→ **DOCUMENT EXCERPT**
Por: Rafael Ayala Villalobos
Luego luego se ve que es un tipo inquieto y feliz. Con un rapidísimo movimiento del brazo mantiene las bolsas de naranjas en el aire un momentito más. Aunque parece tambalearse, Paco Chamú no pierde ni el equilibrio ni la sonrisa ni el ánimo. Parece que tampoco le importa el monopolio: a unos tres automóviles de distancia una mano le anuncia que le quieren comprar, entonces le grita a un colega que lo atienda, “!muévele!”, lo apura. Si tiene suerte, cuando el semáforo se ponga en verde tendrá una bolsa de naranjas menos en la mano.
Son las 11:00 de la mañana un día de abril del 2007 en Chilpancingo, Guerrero y la reverberación caliente del asfalto anuncia la llegada del mediodía. El sol pica y aunque Paco no vendió nada, regresa corriendo y sonriente a la sombra del tabachín frondoso bajo el que está Lilí, su mujer, que vende anafres, asadores pues. Otra mano desde una camioneta roja lo hace volver aprisa al arroyo de la calle, ésta vez logra la venta de dos bolsas.

→ **DATA LINES**
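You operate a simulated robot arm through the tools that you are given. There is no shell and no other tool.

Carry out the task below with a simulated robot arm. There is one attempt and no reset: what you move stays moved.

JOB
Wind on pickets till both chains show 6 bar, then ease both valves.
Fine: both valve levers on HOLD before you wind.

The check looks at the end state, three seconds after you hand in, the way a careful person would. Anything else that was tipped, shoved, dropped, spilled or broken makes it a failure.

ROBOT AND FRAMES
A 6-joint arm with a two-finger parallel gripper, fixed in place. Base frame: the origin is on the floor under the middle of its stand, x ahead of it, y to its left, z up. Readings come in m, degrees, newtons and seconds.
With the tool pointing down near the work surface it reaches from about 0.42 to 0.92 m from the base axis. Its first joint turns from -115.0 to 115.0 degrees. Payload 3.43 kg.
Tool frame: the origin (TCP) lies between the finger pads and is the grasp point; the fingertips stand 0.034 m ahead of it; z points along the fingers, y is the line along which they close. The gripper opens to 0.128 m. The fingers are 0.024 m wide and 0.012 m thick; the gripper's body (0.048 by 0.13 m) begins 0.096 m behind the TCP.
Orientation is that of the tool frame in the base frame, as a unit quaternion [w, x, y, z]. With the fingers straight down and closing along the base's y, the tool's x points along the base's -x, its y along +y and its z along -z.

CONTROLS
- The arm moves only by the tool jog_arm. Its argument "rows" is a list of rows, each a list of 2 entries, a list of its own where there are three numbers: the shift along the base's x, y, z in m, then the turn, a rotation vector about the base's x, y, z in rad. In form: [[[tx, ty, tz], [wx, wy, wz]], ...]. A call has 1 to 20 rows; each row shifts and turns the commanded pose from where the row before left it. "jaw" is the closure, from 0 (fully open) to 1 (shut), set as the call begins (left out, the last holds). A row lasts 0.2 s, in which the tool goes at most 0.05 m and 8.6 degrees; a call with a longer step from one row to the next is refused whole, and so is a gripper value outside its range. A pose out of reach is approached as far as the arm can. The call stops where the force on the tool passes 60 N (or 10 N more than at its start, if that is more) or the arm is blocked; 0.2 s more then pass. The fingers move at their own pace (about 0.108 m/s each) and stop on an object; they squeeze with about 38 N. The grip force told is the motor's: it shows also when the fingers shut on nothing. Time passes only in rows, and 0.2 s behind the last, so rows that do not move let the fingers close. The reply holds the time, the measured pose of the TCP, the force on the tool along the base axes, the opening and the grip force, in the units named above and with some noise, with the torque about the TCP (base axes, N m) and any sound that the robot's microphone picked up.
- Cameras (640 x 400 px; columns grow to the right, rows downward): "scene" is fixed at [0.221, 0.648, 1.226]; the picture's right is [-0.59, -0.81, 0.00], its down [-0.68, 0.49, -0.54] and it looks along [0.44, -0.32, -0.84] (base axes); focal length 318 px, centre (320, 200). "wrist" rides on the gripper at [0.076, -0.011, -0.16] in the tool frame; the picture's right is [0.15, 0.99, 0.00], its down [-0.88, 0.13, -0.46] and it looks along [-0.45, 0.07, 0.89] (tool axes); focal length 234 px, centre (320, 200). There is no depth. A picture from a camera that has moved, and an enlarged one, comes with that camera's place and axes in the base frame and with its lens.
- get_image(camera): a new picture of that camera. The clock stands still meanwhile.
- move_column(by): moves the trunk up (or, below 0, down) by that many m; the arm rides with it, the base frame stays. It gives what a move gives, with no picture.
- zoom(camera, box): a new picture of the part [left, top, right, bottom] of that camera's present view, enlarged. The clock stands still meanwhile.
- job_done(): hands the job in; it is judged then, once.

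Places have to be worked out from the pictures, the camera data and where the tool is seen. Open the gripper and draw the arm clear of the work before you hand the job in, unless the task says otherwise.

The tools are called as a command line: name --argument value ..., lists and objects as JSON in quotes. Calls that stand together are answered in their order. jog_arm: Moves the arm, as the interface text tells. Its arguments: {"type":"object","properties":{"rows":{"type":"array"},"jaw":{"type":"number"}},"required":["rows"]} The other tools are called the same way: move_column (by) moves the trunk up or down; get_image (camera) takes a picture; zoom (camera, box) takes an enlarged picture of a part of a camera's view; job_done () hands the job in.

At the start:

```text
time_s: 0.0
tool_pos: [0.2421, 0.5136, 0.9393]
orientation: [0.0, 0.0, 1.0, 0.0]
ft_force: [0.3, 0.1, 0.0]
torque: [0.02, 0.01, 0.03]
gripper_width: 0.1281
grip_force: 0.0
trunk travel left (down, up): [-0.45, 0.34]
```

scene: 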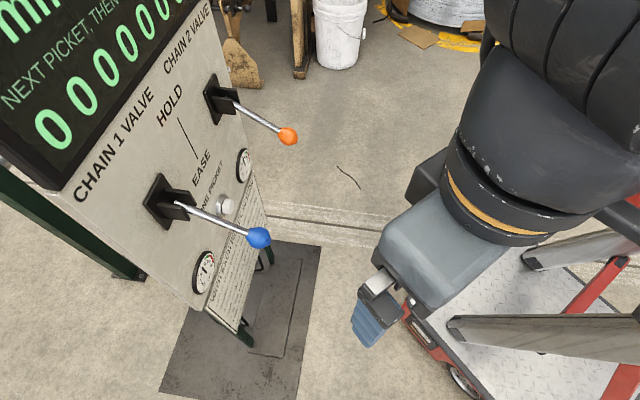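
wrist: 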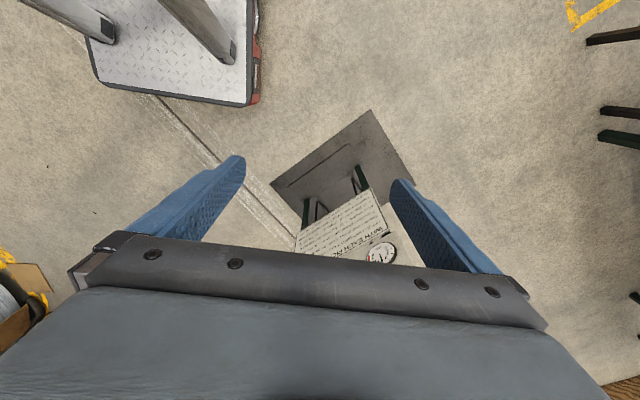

→ **EXERCISES TO COMPLETE**
[1] Start with the line that contains "The check looks" and end with the line that contains "A 6-joint arm"; give those lines again exactly, and no others.
[2] Please continue the document excerpt.

→ **ANSWERS TO THE EXERCISE**
[1]
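The check looks at the end state, three seconds after you hand in, the way a careful person would. Anything else that was tipped, shoved, dropped, spilled or broken makes it a failure.

ROBOT AND FRAMES
A 6-joint arm with a two-finger parallel gripper, fixed in place. Base frame: the origin is on the floor under the middle of its stand, x ahead of it, y to its left, z up. Readings come in m, degrees, newtons and seconds.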

[2]
Mestizo y moreno, corrugado y corrioso, sabio y risueño, dice: “No me puedo quejar. Este es el trabajo que tengo y lo hago con gusto y orgullo. Con esto, humildemente, he conseguido mis dos carritos, viejos pero carritos, y mantengo mi ranchito, pero sobre todo, estoy activo y contento”, cuenta Paco sin quitar la vista de los coches. Ya es una costumbre. Siempre a las vivas. “Hay que estar bien reata”, dice.
Por más de 15 años el rayado de las avenidas ha sido su oficina y el conteo del semáforo su horario. Con cada luz roja inicia una nueva oportunidad para vender algo, no siempre naranjas. El fin, más que la venta, es sobrevivir… y estar feliz.
“Esto da lo necesario como para uno sobrevivir, pero, ni creas, la cosa también está dura para nosotros. Yo quería traer hoy, por ejemplo, unos mameyes, algo así, pero están bien caros. Traje naranjas”, dice Paco con su sonrisa desempedrada por la diabetes.
Del campo a la ciudad. Lo que vende es de buena calidad, o por lo menos eso asegura con la experiencia que le da haber cultivado la tierra por muchos años. “Es que yo soy campesino”, dice altivo. Antes de ser vendedor callejero, de semáforo, se dedicaba a trabajar un pequeño campo. “Del gobierno nunca he recibido nada, nomás promesas”, afirma.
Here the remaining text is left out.